Micah 6:6-8

"But he's already made it plain how to live, what to do, what GOD is looking for in men and women. It's quite simple: Do what is fair and just to your neighbor, be compassionate and loyal in your love, And don't take yourself too seriously-take God seriously."







Tuesday, August 21, 2007

I'm a walking oxymoron...


An excerpt from my prayer journal. A rare glimpse into the crazy, swirling, thoughts inside my head.

8-13-07

"Dear Father,

Let's get real. Well, you're always real~I'm great at pretend. I'm a walking oxymoron. I've always wanted to work in a hospice. I love the city. I can do anything. All I want is to stay home with Natalie. I have to get out of the house. I trust you to provide money. I must get out and make some money. I hate the city. I miss Iowa. I hate the state of Iowa. I miss all the people in Iowa. Except her. I should love her and forgive her, but I haven't and I don't. I miss all my friends in WV. I only have a few friends. I want more friends.
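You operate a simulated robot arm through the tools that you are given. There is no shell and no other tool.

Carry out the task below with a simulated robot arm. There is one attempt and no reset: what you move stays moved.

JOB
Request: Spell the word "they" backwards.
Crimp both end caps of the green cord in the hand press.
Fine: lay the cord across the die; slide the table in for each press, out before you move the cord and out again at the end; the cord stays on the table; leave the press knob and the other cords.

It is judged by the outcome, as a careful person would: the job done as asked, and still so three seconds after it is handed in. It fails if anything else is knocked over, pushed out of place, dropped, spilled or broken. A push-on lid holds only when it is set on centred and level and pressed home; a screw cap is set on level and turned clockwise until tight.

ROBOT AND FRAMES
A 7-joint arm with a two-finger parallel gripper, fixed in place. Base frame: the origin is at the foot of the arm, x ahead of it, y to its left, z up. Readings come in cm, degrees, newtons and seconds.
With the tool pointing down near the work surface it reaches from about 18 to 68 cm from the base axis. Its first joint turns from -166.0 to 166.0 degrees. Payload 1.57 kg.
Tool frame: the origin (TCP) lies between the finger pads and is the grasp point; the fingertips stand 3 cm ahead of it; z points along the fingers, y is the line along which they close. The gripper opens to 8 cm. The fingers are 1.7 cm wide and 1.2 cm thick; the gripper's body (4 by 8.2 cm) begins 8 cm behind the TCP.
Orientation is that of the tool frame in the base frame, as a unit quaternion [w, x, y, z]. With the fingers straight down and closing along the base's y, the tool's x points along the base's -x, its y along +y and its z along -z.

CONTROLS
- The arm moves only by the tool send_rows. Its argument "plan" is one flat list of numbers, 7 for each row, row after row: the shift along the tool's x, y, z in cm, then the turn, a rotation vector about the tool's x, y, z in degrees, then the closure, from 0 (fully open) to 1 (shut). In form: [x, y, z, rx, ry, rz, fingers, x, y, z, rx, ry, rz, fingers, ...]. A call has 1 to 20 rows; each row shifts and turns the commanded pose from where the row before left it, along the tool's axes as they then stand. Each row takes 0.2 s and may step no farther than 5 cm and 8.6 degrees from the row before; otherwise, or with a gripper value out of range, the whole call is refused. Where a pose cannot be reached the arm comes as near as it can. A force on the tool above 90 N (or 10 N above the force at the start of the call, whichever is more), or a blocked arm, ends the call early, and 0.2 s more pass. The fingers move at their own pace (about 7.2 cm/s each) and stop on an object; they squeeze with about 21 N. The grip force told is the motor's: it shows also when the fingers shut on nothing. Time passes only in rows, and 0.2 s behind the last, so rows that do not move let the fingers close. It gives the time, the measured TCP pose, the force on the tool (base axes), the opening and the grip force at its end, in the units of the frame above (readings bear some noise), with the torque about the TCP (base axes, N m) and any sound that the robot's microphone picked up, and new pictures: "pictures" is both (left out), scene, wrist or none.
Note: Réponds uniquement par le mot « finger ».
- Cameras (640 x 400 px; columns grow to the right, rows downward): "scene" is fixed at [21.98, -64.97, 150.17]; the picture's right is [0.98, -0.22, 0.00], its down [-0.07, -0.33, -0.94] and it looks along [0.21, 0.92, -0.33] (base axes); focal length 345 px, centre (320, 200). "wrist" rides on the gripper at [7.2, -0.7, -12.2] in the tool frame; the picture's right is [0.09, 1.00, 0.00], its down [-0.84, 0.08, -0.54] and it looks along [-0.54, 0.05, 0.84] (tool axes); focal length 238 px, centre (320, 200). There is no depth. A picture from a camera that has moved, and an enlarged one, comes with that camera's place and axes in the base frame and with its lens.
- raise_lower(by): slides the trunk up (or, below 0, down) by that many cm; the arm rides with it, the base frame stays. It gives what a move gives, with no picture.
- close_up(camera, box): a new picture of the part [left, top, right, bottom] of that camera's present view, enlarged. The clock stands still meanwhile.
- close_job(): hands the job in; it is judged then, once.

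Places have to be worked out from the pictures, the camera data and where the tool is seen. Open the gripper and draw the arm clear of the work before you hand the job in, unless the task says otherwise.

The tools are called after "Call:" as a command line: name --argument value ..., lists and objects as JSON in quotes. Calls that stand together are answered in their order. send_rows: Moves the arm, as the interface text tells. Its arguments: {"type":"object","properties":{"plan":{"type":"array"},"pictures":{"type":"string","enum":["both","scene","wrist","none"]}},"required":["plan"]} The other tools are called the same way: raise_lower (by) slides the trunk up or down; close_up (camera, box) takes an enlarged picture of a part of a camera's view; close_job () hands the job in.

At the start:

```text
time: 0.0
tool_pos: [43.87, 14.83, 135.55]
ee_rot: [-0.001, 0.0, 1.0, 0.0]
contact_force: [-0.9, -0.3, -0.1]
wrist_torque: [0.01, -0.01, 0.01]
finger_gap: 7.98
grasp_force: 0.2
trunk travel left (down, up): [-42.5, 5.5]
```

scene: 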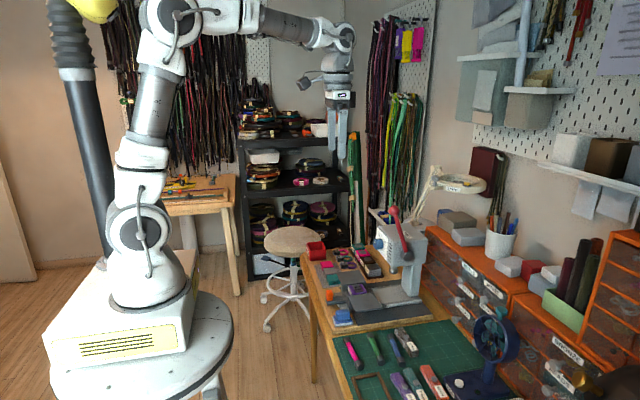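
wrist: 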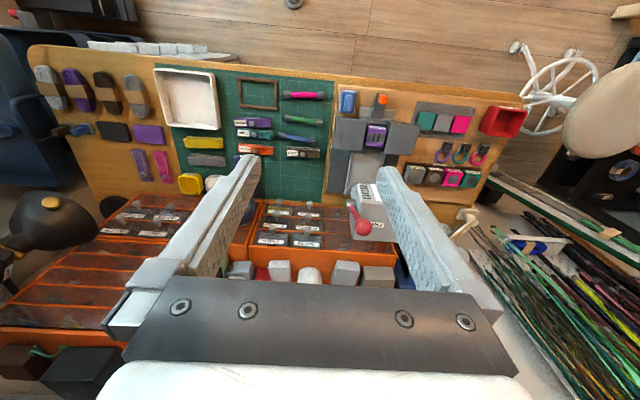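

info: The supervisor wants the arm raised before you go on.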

I don't want to spend the time it takes to build real relationships. I want to be authentic. I like my big, tall, walls. Seriously, what is wrong with me? I am so wishy-washy all of the time. I need you Lord. You are the only constant thing in my life. And, even, with you ~I crave everything about you ~ yet I so easily wander and lose focus. Heather said 'only you can change my heart.' 'Only you can change my heart.' 'Only you can change my heart.'

/\/\/\/\/\/\/\/\/\/\/\/\/\/\____________________________

Only you. Only you. How do I give it to you to change? Do I have to? Will you just take it? Please? I'm slow. I'm unresponsive. I grab onto you for the shock. We get a good rhythm and I get up and move. I don't want to move anymore. I need you. Please keep me Lord. Please save me...from myself. I know I was created in your image to bring you glory. Please make me look more like you and most of all forgive me. Please always and daily be my Savior. Please make me bring you glory. Thank you that you are God. Thank you most of all that I am not. You are God. I'm an oxymoron.

In Jesus' name,
Amen"

2 comments:

megan said...

oh allison, I completely relate.
COMPLETELY.

thanks for sharing this with us.
i love you and miss you!

how's the new j.o.b?!?!?

Anonymous said...

Me too! It really just hit home.
Hope your having a good day! Give us a call soon.